Tercero, en cuanto a la globalización, el liberalismo rechaza la autoridad política del Estado para establecer fronteras artificiales que restrinjan la libertad de movimientos de personas, capitales y mercancías (aunque también reconoce el derecho de libre formación de comunas autárquicas): en este sentido, no subordina las interacciones con el exterior a que dos Estados suscriban un tratado o a que se creen organizaciones multilaterales que, como la Unión Europea, armonicen los términos de esas interacciones; más bien, exige el desarme aduanero unilateral del Estado para que cualquier ciudadano pueda relacionarse como quiera con otros ciudadanos extranjeros. Por su parte, la socialdemocracia promueve una apertura exterior tutelada por el Estado, esto es, las interacciones con los extranjeros deben producirse de acuerdo con la extensión de las normas, de las regulaciones y de los impuestos estatales: la sociedad civil debe permanecer en todo momento encapsulada dentro del Estado y no desbordarlo. Finalmente, el fascismo reivindica el restablecimiento de las fronteras nacionales como forma de proteger a la identidad nacional de toda invasión exterior de carácter étnico, religioso, económico o, en sus versiones más extremas, racial: el ciudadano nacional debe relacionarse preferentemente con otro ciudadano nacional y, por tanto, debe penalizarse o prohibir los mestizajes con el exterior, salvo que el exterior sea objeto de conquista y de subordinación a los intereses nacionales (imperialismo). En suma: el liberalismo reclama una globalización que desborde al Estado; la socialdemocracia una globalización controlada por una mundialización del Estado; y el fascismo un retorno a una autarquía controlada por el Estado nación.

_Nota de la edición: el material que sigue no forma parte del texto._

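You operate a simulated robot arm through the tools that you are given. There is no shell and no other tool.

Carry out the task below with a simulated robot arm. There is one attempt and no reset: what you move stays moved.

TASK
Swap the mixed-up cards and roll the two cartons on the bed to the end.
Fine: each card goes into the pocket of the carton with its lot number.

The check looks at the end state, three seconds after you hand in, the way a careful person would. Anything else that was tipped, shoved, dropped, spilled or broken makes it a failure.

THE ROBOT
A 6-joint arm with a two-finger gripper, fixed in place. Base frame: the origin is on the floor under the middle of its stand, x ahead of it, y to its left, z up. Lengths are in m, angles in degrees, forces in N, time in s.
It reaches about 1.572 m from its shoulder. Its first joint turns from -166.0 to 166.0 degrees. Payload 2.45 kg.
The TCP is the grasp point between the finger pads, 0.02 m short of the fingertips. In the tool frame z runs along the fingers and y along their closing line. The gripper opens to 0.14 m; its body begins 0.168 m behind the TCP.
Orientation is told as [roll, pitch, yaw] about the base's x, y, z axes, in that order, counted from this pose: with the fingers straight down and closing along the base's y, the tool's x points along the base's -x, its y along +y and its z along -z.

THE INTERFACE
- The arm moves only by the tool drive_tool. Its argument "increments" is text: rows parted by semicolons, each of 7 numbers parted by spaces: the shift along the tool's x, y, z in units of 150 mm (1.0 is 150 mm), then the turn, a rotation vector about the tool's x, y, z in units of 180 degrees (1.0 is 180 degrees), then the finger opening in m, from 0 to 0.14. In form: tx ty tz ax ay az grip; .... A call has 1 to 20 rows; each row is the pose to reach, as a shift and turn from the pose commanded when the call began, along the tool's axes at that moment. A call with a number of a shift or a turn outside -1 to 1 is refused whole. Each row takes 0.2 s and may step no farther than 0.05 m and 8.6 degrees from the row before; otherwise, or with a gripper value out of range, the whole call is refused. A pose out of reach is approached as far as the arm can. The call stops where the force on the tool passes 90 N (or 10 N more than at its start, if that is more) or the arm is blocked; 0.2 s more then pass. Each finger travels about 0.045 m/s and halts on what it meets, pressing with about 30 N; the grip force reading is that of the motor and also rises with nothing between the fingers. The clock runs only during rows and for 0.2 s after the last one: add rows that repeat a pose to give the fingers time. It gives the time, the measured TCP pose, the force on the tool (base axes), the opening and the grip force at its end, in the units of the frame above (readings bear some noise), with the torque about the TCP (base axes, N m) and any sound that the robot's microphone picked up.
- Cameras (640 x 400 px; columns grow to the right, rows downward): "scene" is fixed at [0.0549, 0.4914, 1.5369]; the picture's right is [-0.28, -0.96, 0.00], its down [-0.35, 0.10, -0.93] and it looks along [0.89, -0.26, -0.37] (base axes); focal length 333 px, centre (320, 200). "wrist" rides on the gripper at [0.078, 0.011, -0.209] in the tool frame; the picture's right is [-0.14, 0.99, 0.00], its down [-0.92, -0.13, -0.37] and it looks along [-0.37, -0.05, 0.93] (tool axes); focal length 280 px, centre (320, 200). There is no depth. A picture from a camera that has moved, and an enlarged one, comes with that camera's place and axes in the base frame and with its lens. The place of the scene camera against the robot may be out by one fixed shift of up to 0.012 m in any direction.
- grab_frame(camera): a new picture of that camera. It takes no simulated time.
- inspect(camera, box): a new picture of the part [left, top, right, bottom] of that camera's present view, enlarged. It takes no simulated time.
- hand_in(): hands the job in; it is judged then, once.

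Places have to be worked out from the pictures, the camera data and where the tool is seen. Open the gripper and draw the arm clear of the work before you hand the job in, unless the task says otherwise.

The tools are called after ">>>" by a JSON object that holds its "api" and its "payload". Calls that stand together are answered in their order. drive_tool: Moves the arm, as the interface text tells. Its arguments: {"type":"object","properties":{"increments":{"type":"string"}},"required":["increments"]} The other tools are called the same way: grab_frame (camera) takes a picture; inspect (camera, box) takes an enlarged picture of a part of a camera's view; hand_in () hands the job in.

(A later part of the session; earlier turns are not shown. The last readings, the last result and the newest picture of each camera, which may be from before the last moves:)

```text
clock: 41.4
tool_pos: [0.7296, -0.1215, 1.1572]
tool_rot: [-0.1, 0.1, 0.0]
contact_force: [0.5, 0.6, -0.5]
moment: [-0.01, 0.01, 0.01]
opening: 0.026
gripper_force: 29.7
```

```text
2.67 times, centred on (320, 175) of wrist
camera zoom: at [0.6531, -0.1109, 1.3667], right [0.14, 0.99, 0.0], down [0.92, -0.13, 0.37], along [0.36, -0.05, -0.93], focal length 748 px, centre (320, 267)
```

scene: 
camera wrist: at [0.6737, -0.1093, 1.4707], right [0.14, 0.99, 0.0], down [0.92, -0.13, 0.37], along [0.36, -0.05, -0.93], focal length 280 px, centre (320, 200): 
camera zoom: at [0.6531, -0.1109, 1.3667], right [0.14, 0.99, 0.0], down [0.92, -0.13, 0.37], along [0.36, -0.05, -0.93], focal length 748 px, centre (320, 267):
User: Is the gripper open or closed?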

Las ideas de Macron son claramente reconocibles en esta descripción general de la socialdemocracia. A su vez, las propuestas de Le Pen son fácilmente asimilables al programa nuclear del fascismo. Por desgracia, no ha habido nadie —ni en Francia, ni en España— que haya reclamado la recuperación del proyecto liberal de una sociedad verdaderamente abierta y respetuosa con la libertad de todos los individuos: ni Macron ni Le Pen son liberales aun cuando Macron represente una menor amenaza para nuestras libertades que Le Pen. Pese a partir de posiciones hoy minoritarias, toca reconstituir en Europa el discurso ideológico y el programa político del liberalismo para plantear una genuina alternativa a la socialdemocracia dominante que no pase por el desastre liberticida del fascismo. Libertad individual y sociedad abierta.